Novel Targeted Therapy for Lung Cancer
The FDA has approved repotrectinib for certain patients with non-small cell lung cancer harboring a ROS1 mutation or rearrangement.
The U.S. Food and Drug Administration (FDA) has approved repotrectinib (Augtyro) for the treatment of locally advanced or metastatic non-small cell lung cancer (NSCLC) that harbors a mutation, fusion, or rearrangement involving the ROS1 gene.
Repotrectinib, a type of targeted therapy called a tyrosine kinase inhibitor, is designed to inhibit mutated forms of three tyrosine kinases that can drive tumor growth: ROS1, NTRK, and ALK. Repotrectinib can block the activity of mutations in these three kinases that give cells resistance to other ROS1, NTRK, or ALK inhibitors.
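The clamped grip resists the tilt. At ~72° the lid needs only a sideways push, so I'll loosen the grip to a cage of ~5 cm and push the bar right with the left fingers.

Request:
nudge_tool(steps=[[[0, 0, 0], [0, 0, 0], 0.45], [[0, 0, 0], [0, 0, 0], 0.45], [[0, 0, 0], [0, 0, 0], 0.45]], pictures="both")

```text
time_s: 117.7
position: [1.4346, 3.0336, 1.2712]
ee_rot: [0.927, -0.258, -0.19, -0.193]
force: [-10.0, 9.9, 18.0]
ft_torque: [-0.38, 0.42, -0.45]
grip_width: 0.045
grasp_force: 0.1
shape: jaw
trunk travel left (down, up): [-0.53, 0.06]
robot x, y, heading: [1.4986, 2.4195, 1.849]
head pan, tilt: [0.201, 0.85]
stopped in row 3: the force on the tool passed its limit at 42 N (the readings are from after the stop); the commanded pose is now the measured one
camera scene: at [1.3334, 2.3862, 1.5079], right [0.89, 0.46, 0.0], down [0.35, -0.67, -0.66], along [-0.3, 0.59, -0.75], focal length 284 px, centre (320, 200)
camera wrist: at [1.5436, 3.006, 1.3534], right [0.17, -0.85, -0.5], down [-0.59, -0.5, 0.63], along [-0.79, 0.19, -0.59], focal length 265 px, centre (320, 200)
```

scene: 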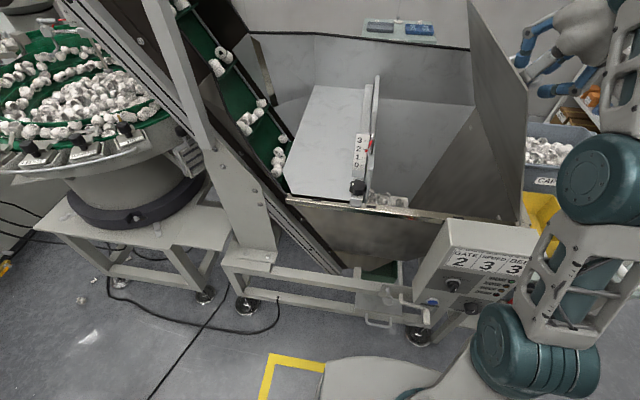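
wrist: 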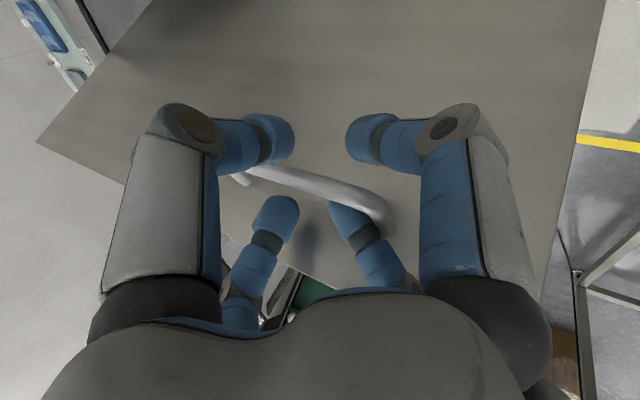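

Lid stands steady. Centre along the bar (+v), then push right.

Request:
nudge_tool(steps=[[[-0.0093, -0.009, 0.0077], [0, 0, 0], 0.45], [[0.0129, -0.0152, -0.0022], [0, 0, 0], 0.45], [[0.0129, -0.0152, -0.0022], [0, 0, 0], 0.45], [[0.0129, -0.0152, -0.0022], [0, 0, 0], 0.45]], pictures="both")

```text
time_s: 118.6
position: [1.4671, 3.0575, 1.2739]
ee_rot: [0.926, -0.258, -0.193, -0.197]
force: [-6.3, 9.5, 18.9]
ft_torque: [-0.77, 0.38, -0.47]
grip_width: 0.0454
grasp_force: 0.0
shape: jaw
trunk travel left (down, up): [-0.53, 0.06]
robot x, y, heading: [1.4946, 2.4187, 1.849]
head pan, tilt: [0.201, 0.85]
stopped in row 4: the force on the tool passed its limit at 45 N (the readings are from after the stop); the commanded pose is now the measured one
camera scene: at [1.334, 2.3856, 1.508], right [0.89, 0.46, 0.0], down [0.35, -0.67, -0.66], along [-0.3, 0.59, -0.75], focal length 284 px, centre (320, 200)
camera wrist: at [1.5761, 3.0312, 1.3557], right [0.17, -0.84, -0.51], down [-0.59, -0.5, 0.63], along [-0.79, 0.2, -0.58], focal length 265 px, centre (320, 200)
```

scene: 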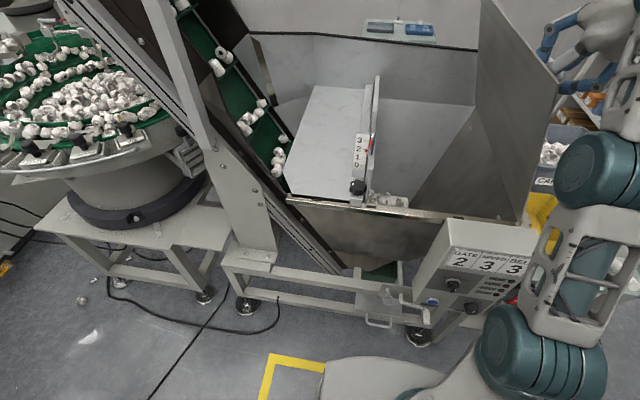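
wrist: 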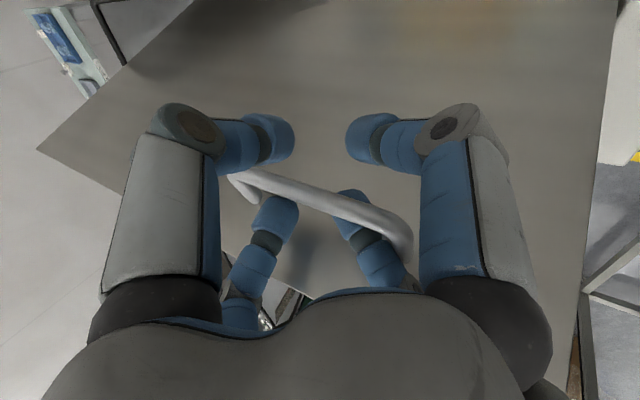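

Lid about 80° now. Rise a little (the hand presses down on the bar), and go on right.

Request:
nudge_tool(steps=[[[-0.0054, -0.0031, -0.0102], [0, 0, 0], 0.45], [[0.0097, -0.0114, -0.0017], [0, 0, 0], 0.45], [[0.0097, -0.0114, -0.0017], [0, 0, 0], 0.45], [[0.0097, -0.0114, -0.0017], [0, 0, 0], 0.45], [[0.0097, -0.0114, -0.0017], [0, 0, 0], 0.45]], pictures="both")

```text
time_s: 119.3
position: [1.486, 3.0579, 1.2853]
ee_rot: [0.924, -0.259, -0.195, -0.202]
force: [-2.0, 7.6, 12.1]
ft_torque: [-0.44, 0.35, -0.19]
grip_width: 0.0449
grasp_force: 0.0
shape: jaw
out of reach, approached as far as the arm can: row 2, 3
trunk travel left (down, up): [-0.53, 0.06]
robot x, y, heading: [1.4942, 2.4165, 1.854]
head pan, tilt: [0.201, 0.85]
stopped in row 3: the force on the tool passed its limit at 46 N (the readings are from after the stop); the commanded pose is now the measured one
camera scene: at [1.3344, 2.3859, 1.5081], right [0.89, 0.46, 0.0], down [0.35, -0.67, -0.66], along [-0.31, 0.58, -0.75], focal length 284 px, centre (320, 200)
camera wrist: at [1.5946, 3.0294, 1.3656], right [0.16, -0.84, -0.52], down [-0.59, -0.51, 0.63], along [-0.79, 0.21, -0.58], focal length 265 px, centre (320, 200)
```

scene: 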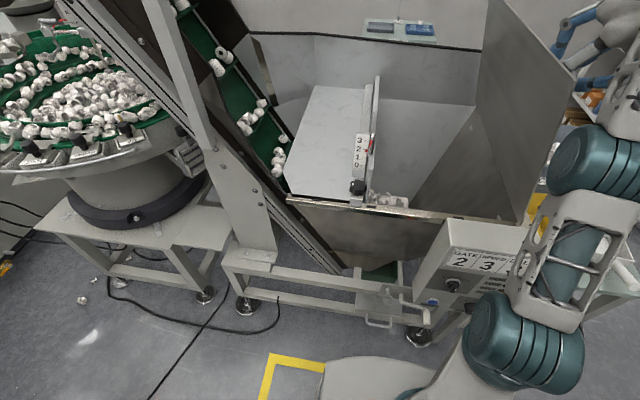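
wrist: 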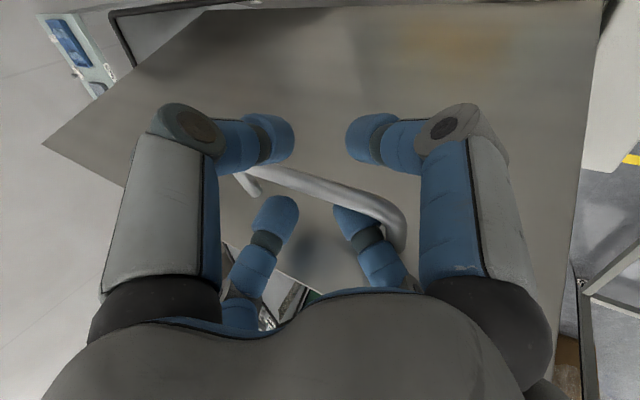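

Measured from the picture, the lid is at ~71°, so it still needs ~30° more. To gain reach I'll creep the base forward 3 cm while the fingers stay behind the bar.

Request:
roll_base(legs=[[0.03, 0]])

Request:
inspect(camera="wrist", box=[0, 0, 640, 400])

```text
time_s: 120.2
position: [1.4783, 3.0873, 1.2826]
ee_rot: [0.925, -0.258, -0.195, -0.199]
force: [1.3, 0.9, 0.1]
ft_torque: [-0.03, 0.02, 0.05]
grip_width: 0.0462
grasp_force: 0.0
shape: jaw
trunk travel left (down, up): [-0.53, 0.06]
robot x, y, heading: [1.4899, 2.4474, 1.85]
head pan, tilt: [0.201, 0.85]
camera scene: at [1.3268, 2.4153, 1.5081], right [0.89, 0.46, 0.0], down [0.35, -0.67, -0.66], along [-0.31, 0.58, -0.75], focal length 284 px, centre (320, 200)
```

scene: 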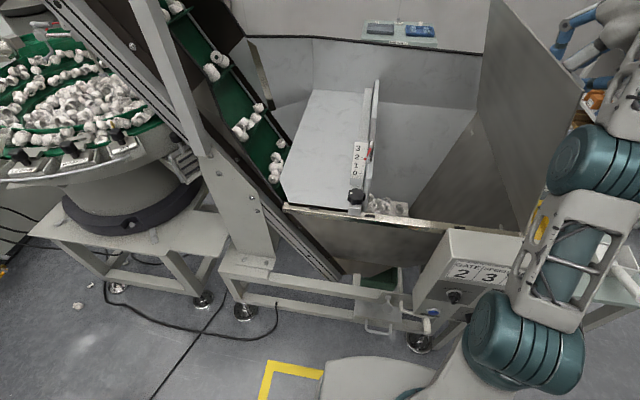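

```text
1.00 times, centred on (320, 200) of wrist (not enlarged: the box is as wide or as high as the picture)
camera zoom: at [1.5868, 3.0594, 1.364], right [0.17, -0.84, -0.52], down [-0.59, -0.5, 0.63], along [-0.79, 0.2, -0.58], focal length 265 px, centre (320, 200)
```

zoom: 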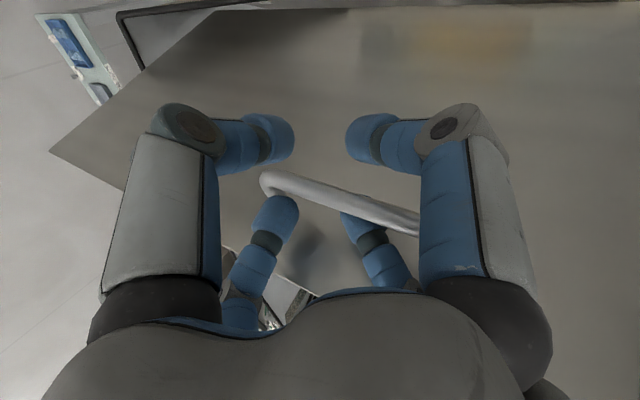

The indication for this approval includes both patients who have and have not been previously treated with a ROS1 inhibitor. Repotrectinib is the first ROS1 inhibitor approved to treat patients whose tumors did not respond to or relapsed following treatment with a previous ROS1 inhibitor.
This approval was based on data from TRIDENT-1, a phase I/II, global, multicenter, single-arm, open-label, multicohort clinical trial in which 127 patients with NSCLC harboring a ROS1 mutation, fusion, or rearrangement were evaluated after treatment with repotrectinib. Of these patients, 71 had not received a prior ROS1 inhibitor but may have received one line of immunotherapy or platinum-based chemotherapy. The remaining 56 patients had received one prior ROS1 inhibitor with no prior chemotherapy or immunotherapy.
Patients who had not received a prior ROS1 inhibitor had an overall response rate of 79% and a median duration of response of 34.1 months. Patients who had received a prior ROS1 inhibitor had an overall response rate of 38% and a median duration of response of 14.8 months. Responses were also observed in intracranial metastases, as well as in tumors with ROS1 mutations that impart resistance to other ROS1-targeted therapies.
NSCLC is the most common type of lung cancer. According to federal statistics, it was estimated that 238,340 individuals would be diagnosed with lung cancer and 127,070 patients would die of the disease in the United States in 2023.
The FDA rendered its decision on November 15, 2023.